Smith shut out Edmonton in Game 1, and the Islanders won Game 2 6–3 to take a 2–0 series lead back to Uniondale. A 5–1 New York win in Game 3 all but wrapped up the series. Swift’s story went to print before the Islanders finished off the sweep in Game 4, but he was still able to draw a smart conclusion from the first three games.
“One of the appealing aspects of this tainted final is the feeling it leaves of a changing of the guard. The Islanders clearly are nearing the end of their reign. In the first three games they played virtually flawless hockey and still weren’t easy winners. The Oilers aren’t yet ready to take their place, but Edmonton’s talent is only too apparent. Even the players are aware of it. Said [Bob] Bourne, who was the Islanders’ top postseason scorer through Game 3, with 28 points in 19 games, ‘I was talking to my wife, and I told her that the Oilers were going to win a Stanley Cup very soon.
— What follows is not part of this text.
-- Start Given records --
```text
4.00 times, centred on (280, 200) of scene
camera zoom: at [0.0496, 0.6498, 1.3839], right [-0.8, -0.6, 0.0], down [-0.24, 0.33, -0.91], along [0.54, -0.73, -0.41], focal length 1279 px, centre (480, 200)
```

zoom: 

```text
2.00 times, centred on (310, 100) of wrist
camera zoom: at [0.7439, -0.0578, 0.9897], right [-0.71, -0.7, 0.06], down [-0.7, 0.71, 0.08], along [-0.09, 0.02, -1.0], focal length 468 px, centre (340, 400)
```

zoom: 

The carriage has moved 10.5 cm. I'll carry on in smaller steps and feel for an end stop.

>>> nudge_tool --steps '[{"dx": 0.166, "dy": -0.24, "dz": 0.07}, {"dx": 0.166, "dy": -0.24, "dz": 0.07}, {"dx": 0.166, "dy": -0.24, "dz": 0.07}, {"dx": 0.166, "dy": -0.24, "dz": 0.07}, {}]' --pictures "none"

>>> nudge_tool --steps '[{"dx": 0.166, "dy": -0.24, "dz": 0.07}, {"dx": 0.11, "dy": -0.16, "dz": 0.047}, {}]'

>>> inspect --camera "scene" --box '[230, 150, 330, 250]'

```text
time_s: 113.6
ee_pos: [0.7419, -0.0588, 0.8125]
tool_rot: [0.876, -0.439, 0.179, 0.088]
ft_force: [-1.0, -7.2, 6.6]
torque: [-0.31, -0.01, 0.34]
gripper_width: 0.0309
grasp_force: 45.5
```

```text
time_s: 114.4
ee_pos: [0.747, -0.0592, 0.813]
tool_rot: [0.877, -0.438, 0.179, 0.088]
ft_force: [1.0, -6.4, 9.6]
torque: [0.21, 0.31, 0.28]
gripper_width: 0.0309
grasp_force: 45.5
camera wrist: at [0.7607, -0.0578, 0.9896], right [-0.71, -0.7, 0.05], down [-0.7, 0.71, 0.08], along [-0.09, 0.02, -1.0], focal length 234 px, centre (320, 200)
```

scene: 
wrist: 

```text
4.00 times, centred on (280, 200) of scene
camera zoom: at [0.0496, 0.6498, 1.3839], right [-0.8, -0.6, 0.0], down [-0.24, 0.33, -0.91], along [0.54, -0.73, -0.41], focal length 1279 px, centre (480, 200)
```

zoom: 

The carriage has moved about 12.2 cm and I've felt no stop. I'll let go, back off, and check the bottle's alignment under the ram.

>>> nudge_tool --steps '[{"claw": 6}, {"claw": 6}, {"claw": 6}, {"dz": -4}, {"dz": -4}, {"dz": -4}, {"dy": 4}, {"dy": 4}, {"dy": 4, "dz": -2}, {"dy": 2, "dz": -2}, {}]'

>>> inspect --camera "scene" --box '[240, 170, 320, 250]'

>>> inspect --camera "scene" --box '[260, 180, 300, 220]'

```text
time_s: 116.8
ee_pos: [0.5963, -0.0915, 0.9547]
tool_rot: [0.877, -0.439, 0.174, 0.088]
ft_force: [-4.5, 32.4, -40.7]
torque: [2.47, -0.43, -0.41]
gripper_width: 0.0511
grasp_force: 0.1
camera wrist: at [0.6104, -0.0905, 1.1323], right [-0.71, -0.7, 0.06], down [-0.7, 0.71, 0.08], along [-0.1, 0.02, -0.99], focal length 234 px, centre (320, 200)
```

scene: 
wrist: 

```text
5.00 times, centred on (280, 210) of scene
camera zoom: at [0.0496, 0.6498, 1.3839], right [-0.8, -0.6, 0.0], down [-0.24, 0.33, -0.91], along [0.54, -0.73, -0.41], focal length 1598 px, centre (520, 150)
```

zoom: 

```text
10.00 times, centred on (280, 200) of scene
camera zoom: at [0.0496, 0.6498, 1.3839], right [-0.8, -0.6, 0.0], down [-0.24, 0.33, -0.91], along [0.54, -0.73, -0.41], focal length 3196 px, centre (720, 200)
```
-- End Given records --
Maybe next year or maybe the year after that. I just hope it’s not against us when they do it.’”
Swift’s words were prescient (that Islanders team only made one more deep playoff run) but Bourne’s were even more so. The Oilers did win the Cup “next year” and “the year after that.” Unfortunately for Bourne, the first win did come against the Islanders.